N. do T.: Essa palavra, que é a mesma no grego, é considerada ser composta de duas palavras hebraicas e significa “salve agora”, como em Salmo 118:25. No Novo Testamento o sentido parece ser “concede bênçãos”. “Concede bênçãos sobre o Filho de Davi: concede bênção [Ó Tu que estás] ao mais alto” Mt 21:9; Mc 11:9-10; Jo 12:13

[←10]

N. do T.: O Senhor Se referiu a dois “séculos”: “o presente século” (o período mosaico, desde o Sinai, com a entrega da Lei, até a Sua Aparição, no final da tribulação.

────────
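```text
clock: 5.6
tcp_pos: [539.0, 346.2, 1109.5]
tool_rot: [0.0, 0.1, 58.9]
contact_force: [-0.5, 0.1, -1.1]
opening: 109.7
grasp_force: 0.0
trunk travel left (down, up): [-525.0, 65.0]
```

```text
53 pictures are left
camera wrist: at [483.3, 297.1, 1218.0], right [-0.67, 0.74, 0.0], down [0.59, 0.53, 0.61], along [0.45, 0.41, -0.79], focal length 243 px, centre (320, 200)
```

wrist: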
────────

Após Sua rejeição, o “presente século” tornou-se “o presente século mau_”_ – Gl 1:4), e o **“século futuro”** (Mt 12:32) – o Milênio. Também houve **“outros séculos”** (Ef 3:5) – os períodos antediluviano, Patriarcal etc., e haverá também os **“séculos dos séculos” –** a eternidade (Gl 1:5 – ARA).

[←11]

N. do T.: Pensamento ou argumento que contraria os princípios do pensamento humano. É o oposto do que alguém pensa ser a verdade.